#### [THE EXERCISE]
Please transcribe the data below exactly. Leave the pictures out. Put each line that is not blank into a JSON list as a string.

#### [AVAILABLE DATA]
───

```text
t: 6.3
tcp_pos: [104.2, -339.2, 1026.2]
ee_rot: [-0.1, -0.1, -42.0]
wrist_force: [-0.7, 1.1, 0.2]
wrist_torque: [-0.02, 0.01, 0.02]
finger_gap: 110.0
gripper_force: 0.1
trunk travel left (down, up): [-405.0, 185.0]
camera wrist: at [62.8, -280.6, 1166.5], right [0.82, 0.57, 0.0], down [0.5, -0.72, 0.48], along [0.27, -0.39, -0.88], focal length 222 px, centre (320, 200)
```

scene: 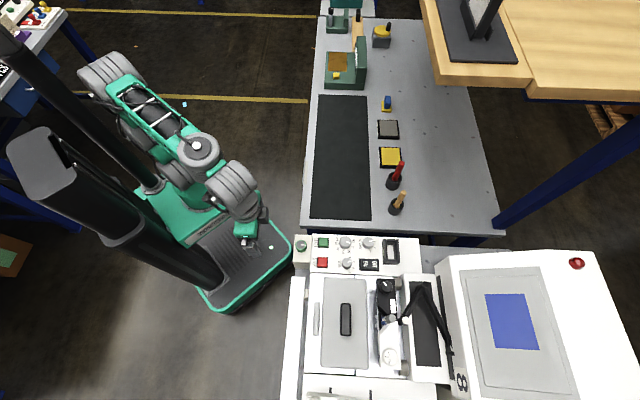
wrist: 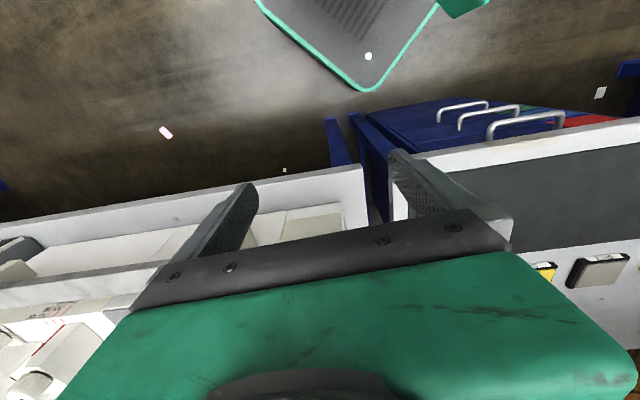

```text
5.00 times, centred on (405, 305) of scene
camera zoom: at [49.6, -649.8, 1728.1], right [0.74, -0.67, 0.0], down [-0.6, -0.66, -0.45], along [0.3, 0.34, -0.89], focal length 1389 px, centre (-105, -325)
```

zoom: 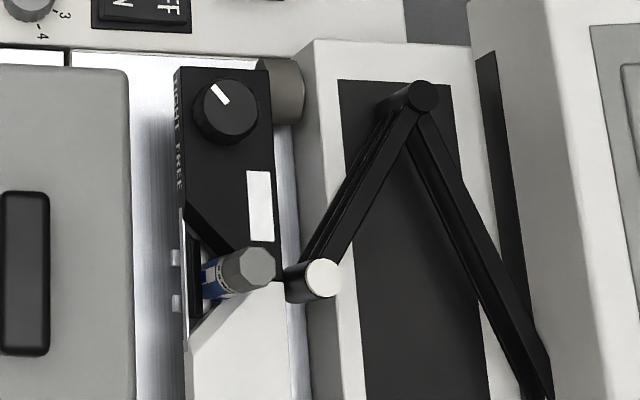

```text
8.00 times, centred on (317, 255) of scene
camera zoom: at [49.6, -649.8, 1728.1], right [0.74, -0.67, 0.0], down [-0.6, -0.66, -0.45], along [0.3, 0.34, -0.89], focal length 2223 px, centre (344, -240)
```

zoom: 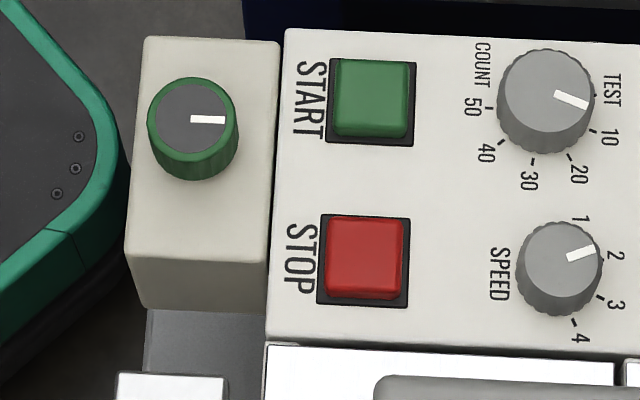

───

#### [TASK SOLUTION]
[
  "```text",
  "t: 6.3",
  "tcp_pos: [104.2, -339.2, 1026.2]",
  "ee_rot: [-0.1, -0.1, -42.0]",
  "wrist_force: [-0.7, 1.1, 0.2]",
  "wrist_torque: [-0.02, 0.01, 0.02]",
  "finger_gap: 110.0",
  "gripper_force: 0.1",
  "trunk travel left (down, up): [-405.0, 185.0]",
  "camera wrist: at [62.8, -280.6, 1166.5], right [0.82, 0.57, 0.0], down [0.5, -0.72, 0.48], along [0.27, -0.39, -0.88], focal length 222 px, centre (320, 200)",
  "```",
  "scene: ",
  "wrist: ",
  "```text",
  "5.00 times, centred on (405, 305) of scene",
  "camera zoom: at [49.6, -649.8, 1728.1], right [0.74, -0.67, 0.0], down [-0.6, -0.66, -0.45], along [0.3, 0.34, -0.89], focal length 1389 px, centre (-105, -325)",
  "```",
  "zoom: ",
  "```text",
  "8.00 times, centred on (317, 255) of scene",
  "camera zoom: at [49.6, -649.8, 1728.1], right [0.74, -0.67, 0.0], down [-0.6, -0.66, -0.45], along [0.3, 0.34, -0.89], focal length 2223 px, centre (344, -240)",
  "```",
  "zoom: "
]